Thursday, August 10, 2017

Q&A with Carolyn Porter


Carolyn Porter is the author of the new book Marcel's Letters: A Font and the Search for One Man's Fate. She is a graphic designer who designed the P22 Marcel Script typeface. She based it on the handwriting of a man named Marcel Heuzé, whose World War II story she discovered decades later. She lives in White Bear Lake, Minnesota.

Q: At what point in your research into Marcel’s life did you decide this would become a book? 

A: When I began searching for information on Marcel—Who was he? Why had he been in Berlin during the depths of World War II? Why had his letters been for sale at a store in Stillwater, Minnesota? And the biggest question: did he survive?—I had no idea it would become a book! I searched for answers simply to satiate my own curiosity.

In 2012, the search and its many tentacles became bigger than me, bigger than the font, bigger than Marcel. This was a story that had to be told.

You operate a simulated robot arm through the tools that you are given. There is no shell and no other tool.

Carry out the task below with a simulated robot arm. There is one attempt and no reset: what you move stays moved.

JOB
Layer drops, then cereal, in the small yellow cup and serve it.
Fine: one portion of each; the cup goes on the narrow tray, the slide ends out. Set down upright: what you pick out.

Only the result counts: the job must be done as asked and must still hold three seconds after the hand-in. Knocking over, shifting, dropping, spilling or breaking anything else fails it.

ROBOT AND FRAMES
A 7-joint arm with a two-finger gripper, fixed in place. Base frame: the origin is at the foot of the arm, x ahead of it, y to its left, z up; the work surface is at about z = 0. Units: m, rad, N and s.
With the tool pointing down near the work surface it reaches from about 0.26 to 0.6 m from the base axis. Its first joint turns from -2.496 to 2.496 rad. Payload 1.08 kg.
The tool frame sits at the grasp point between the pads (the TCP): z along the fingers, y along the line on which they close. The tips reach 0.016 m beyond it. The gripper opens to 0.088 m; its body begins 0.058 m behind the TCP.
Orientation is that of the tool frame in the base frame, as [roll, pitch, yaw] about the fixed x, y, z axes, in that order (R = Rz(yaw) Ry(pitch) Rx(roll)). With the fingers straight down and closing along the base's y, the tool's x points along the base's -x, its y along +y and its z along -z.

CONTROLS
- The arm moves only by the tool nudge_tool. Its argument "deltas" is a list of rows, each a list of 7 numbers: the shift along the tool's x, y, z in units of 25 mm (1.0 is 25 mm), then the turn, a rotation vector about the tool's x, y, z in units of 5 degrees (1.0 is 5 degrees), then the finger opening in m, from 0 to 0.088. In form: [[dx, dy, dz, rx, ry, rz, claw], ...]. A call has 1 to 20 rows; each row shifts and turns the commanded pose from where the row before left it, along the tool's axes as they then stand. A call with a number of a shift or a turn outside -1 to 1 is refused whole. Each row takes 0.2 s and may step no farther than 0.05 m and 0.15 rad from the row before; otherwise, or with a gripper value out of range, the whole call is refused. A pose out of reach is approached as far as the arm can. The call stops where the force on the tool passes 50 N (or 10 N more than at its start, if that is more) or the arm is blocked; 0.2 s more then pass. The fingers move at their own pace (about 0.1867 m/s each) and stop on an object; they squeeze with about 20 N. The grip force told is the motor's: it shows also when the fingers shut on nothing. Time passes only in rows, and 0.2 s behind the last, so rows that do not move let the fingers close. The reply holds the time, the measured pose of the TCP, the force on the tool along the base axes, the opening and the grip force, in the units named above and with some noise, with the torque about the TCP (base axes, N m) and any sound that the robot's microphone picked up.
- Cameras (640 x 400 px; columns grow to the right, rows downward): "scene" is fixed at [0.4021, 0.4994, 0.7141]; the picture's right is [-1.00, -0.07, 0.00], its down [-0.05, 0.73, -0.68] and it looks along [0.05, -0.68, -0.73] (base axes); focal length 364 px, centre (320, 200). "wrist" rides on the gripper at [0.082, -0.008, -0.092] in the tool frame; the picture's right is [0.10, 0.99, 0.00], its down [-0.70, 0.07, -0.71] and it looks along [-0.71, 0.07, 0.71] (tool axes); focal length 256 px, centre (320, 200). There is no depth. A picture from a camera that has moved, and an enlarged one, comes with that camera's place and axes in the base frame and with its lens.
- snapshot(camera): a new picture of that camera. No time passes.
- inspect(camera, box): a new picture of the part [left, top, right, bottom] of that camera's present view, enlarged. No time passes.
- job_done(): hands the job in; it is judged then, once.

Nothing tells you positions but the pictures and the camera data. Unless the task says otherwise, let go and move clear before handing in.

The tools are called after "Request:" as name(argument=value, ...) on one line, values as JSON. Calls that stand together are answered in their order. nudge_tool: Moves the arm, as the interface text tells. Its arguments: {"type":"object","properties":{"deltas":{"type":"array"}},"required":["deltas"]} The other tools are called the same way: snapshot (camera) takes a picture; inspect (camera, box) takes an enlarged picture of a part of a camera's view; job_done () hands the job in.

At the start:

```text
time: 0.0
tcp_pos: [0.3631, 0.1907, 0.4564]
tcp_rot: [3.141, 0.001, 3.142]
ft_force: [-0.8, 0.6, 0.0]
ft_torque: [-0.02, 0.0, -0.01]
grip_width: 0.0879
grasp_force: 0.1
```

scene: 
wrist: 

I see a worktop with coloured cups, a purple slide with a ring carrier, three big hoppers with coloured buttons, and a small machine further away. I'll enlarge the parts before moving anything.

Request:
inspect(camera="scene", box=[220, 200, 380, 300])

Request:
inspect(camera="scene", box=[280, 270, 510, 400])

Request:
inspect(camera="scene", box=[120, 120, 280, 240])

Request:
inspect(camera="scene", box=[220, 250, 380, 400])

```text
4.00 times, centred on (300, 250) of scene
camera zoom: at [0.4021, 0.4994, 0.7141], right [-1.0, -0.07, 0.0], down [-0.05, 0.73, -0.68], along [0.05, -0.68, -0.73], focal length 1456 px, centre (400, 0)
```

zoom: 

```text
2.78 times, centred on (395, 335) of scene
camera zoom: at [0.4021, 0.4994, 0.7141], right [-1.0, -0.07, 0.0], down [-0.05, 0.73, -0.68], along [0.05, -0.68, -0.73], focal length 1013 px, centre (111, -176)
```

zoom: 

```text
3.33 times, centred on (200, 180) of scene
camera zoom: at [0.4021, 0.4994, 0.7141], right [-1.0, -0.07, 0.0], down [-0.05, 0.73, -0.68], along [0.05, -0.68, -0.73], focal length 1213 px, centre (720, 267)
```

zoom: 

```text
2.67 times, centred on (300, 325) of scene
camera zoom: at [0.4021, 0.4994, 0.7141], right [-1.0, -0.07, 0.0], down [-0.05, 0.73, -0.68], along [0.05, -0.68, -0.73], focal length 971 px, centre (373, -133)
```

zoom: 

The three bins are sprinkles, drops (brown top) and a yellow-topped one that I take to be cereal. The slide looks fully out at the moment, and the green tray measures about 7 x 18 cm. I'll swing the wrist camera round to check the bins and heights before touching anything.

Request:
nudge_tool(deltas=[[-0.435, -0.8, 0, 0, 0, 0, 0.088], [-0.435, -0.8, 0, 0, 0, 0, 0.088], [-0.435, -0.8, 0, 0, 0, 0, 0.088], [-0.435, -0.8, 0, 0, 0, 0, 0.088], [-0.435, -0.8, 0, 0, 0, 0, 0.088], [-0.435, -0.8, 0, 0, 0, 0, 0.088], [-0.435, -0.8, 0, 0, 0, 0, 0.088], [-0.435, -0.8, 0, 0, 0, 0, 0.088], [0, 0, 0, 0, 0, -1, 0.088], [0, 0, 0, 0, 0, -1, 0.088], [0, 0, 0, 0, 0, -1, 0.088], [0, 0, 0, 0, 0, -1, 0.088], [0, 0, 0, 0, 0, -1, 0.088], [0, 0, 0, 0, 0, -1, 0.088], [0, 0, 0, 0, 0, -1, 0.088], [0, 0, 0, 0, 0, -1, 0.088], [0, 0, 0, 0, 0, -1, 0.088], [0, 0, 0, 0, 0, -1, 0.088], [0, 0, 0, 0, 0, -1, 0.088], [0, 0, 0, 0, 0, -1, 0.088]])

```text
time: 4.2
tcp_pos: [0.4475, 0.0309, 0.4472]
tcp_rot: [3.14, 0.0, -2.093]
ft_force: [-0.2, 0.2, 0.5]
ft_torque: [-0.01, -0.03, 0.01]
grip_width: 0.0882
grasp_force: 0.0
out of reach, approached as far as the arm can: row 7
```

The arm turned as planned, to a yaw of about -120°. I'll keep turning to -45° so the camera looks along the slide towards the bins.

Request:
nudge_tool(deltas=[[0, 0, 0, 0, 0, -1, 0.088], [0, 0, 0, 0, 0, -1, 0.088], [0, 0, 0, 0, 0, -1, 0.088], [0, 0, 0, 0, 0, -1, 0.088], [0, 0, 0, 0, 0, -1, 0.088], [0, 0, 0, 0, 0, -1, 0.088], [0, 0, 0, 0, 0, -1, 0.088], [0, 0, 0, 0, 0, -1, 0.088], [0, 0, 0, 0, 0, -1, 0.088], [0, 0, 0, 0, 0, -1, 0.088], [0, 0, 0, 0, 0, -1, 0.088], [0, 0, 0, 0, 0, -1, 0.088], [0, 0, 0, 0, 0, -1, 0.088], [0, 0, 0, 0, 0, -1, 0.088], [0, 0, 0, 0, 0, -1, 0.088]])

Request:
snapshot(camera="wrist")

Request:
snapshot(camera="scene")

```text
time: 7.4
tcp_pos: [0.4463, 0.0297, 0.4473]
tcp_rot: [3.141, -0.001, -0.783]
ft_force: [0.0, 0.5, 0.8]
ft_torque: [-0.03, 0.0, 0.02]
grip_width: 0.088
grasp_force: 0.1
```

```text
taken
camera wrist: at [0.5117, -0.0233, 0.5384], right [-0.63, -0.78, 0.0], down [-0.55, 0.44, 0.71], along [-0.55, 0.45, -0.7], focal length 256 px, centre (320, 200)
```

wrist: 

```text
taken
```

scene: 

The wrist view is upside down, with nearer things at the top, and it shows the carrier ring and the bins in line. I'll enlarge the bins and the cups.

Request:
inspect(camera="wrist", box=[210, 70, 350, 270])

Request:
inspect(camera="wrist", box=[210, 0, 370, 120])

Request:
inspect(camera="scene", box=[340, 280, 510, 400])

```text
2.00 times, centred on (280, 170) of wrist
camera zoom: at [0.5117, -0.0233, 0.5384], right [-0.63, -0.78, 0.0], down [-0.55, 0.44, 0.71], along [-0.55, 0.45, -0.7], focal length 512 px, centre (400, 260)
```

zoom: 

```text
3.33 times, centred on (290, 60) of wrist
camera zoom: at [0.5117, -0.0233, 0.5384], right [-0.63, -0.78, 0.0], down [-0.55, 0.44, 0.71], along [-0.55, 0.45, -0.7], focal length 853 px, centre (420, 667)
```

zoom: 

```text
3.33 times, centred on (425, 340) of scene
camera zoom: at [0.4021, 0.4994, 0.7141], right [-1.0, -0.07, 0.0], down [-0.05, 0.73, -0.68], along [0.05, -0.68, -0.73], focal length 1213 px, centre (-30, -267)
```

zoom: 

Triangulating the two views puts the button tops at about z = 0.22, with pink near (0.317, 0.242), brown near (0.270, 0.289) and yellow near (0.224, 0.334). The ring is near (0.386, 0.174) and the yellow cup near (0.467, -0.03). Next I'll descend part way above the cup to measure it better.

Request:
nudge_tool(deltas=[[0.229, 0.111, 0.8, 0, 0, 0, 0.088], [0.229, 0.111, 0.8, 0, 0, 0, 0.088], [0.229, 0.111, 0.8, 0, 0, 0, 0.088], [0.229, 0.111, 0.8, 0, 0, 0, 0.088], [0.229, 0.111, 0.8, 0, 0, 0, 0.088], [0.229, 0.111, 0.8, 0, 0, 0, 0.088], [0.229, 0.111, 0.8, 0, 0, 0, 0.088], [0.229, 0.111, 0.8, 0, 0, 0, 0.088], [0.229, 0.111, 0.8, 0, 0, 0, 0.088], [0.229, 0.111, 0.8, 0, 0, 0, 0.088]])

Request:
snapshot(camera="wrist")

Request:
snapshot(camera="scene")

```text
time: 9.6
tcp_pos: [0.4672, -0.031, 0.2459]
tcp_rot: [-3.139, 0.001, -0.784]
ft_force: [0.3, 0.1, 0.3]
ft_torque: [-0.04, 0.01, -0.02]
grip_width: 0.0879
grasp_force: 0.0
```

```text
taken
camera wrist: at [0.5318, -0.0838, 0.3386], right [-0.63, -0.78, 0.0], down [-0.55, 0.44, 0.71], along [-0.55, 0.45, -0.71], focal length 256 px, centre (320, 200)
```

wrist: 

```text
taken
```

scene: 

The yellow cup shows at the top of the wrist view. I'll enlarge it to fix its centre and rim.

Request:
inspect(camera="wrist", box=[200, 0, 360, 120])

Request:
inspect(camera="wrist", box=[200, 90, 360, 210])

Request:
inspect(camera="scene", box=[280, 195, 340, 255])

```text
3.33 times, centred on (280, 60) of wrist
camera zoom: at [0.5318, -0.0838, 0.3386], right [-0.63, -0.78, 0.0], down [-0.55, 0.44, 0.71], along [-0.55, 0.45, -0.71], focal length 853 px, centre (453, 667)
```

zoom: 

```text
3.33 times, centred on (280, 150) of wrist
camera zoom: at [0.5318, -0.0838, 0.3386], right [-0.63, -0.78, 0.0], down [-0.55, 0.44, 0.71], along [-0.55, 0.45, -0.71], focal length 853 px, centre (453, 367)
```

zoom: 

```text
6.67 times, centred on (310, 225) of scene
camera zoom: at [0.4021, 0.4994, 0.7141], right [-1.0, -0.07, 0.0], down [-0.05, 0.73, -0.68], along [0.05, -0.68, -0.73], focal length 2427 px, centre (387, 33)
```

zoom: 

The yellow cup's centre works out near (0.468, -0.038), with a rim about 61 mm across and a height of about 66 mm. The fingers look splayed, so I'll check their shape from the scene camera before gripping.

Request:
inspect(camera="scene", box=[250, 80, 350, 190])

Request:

A few short months later, however, I learned about a snag. Complex legal issues needed to be resolved before I could publish the translated text of Marcel’s letters, and it took another year to secure the permissions I needed. During that time I finalized the font and processed aspects of the emotional journey I did not have time to process while the search was underway.

The font launched in early 2014; immediately after I turned my energy to telling the story of the development of the font and the search for information on Marcel’s fate.

Q: What surprised you most as you searched for clues about Marcel and his family?

A: I thought I had a reasonable understanding of the human rights violations of World War II—the camps, specifically—but I quickly realized I only knew about extermination and concentration camps. Other types of camps existed, including labor camps, which is the type of camp where Marcel Heuzé was imprisoned. And I didn’t know a thing about French forced labor.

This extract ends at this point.